- [Exercise task]
Leave out any picture and return the remaining listing below exactly as given. Put each line that is not blank into a JSON list as a string.

=====

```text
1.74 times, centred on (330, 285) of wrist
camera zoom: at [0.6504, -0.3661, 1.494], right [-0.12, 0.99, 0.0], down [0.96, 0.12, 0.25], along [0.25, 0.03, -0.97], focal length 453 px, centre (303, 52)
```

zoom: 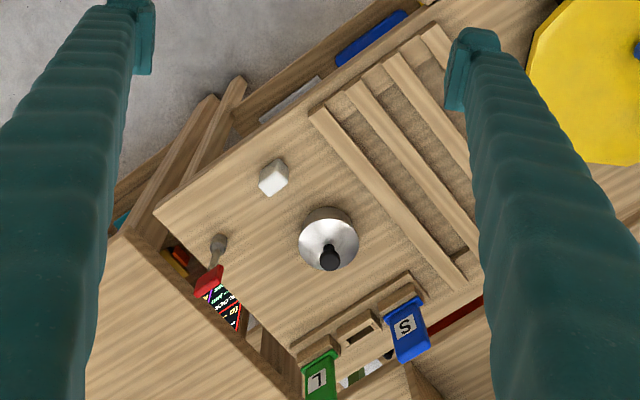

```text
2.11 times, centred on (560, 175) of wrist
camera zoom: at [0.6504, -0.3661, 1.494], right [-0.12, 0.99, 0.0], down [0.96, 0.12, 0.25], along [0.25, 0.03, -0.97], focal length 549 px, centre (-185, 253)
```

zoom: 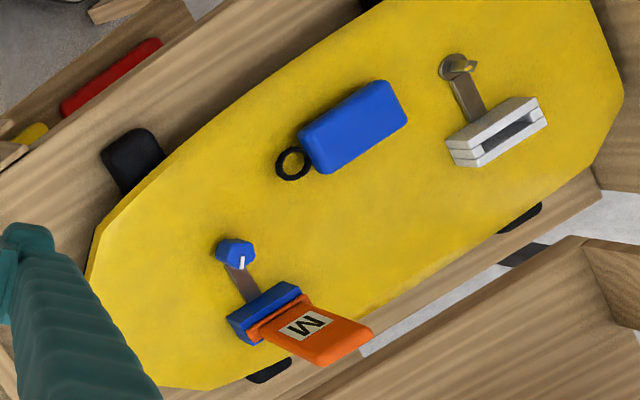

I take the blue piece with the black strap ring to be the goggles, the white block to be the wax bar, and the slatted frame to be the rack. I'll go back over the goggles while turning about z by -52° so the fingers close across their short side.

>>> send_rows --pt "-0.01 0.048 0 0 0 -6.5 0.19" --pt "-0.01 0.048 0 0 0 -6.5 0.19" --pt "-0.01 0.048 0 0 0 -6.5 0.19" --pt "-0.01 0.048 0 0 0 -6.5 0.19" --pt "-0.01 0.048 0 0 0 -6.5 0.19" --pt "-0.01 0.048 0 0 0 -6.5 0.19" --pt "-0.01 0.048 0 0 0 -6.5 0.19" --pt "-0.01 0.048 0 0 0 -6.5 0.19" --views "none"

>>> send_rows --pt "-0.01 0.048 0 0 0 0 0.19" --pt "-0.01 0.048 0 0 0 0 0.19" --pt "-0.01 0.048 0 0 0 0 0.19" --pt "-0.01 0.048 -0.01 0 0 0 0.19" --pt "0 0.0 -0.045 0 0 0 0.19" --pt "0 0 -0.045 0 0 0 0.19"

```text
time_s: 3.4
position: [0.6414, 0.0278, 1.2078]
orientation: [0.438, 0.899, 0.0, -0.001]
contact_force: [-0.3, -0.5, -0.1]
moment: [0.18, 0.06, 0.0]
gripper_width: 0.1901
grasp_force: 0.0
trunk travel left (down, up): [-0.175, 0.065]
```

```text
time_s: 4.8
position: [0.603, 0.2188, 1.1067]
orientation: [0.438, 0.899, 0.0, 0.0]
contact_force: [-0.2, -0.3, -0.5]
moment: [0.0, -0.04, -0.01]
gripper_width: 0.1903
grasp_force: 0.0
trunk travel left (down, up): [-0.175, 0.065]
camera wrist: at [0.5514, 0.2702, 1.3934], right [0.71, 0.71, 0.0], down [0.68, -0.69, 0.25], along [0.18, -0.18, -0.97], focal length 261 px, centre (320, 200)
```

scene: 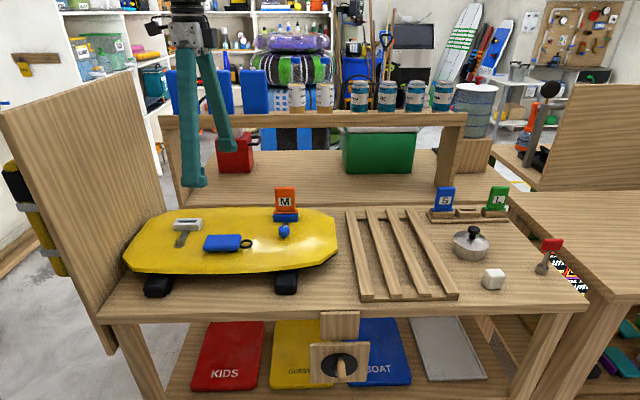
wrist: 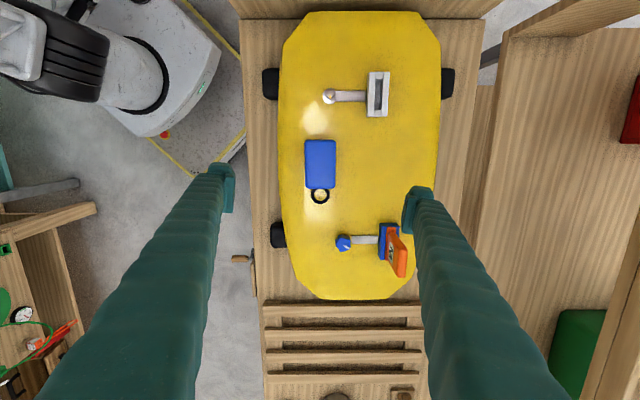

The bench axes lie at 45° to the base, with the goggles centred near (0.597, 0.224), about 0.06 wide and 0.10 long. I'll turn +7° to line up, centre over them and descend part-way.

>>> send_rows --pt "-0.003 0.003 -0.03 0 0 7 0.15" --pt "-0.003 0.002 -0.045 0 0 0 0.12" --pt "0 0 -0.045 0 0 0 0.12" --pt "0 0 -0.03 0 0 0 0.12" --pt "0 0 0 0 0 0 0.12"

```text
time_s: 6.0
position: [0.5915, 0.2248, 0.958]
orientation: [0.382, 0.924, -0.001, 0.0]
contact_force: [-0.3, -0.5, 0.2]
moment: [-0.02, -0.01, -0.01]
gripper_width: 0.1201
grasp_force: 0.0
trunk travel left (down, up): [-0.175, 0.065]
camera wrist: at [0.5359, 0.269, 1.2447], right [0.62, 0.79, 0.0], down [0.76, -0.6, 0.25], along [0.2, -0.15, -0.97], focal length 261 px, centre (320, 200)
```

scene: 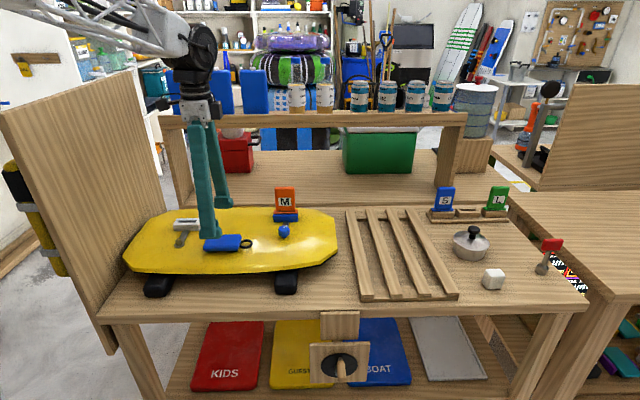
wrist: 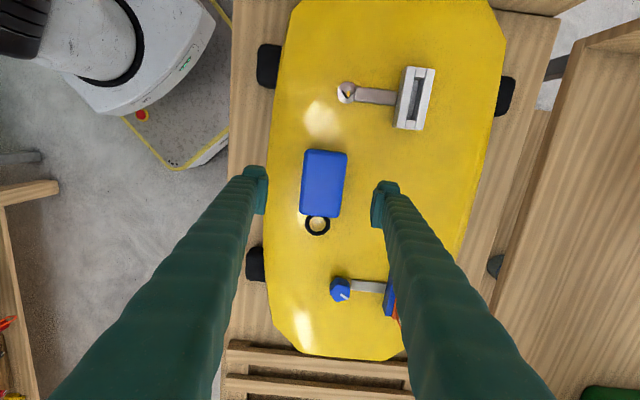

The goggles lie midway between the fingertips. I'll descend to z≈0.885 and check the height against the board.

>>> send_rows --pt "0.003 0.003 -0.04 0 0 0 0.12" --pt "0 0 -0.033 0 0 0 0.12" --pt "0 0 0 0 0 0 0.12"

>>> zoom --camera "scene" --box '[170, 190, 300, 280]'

=====

- [Answer to the problem]
[
  "```text",
  "1.74 times, centred on (330, 285) of wrist",
  "camera zoom: at [0.6504, -0.3661, 1.494], right [-0.12, 0.99, 0.0], down [0.96, 0.12, 0.25], along [0.25, 0.03, -0.97], focal length 453 px, centre (303, 52)",
  "```",
  "zoom: ",
  "```text",
  "2.11 times, centred on (560, 175) of wrist",
  "camera zoom: at [0.6504, -0.3661, 1.494], right [-0.12, 0.99, 0.0], down [0.96, 0.12, 0.25], along [0.25, 0.03, -0.97], focal length 549 px, centre (-185, 253)",
  "```",
  "zoom: ",
  "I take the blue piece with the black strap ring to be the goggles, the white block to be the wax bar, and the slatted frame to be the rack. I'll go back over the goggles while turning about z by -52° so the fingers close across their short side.",
  ">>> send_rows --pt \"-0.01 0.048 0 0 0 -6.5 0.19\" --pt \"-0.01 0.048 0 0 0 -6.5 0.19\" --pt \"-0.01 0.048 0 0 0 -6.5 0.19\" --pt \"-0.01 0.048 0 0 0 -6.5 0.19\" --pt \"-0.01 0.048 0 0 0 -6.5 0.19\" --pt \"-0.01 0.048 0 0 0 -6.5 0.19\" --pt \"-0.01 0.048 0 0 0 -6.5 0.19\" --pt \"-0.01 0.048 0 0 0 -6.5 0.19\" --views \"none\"",
  ">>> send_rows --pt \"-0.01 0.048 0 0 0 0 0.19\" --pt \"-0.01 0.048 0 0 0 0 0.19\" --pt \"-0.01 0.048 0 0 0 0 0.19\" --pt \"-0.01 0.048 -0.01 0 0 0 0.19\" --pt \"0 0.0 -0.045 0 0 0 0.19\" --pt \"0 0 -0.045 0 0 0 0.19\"",
  "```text",
  "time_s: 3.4",
  "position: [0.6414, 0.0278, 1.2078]",
  "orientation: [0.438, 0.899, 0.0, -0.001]",
  "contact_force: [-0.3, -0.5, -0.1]",
  "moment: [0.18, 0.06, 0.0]",
  "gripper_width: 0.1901",
  "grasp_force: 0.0",
  "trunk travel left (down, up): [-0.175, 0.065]",
  "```",
  "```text",
  "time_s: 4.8",
  "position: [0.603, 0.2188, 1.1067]",
  "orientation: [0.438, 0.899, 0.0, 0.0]",
  "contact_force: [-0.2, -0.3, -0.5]",
  "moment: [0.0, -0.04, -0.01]",
  "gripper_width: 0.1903",
  "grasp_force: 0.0",
  "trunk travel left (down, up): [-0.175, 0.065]",
  "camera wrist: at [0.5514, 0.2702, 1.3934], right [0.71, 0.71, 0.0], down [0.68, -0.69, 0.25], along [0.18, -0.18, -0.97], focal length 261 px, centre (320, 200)",
  "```",
  "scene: ",
  "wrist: ",
  "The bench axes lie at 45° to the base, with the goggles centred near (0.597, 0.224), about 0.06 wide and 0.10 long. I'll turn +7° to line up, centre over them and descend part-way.",
  ">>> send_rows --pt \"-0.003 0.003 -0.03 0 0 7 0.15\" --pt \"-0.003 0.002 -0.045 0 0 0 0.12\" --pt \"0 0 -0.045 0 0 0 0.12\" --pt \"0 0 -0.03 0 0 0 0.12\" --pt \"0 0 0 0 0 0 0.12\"",
  "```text",
  "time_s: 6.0",
  "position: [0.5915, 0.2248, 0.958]",
  "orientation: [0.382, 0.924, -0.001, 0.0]",
  "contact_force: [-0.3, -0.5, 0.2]",
  "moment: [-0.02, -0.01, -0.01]",
  "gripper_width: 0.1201",
  "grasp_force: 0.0",
  "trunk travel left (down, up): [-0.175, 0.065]",
  "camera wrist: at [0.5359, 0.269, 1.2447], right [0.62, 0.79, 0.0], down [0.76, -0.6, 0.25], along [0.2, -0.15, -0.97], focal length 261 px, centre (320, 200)",
  "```",
  "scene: ",
  "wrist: ",
  "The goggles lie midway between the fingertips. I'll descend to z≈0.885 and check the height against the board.",
  ">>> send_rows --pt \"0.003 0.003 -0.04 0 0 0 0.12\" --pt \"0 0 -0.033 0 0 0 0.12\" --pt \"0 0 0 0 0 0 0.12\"",
  ">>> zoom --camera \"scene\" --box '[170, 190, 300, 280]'"
]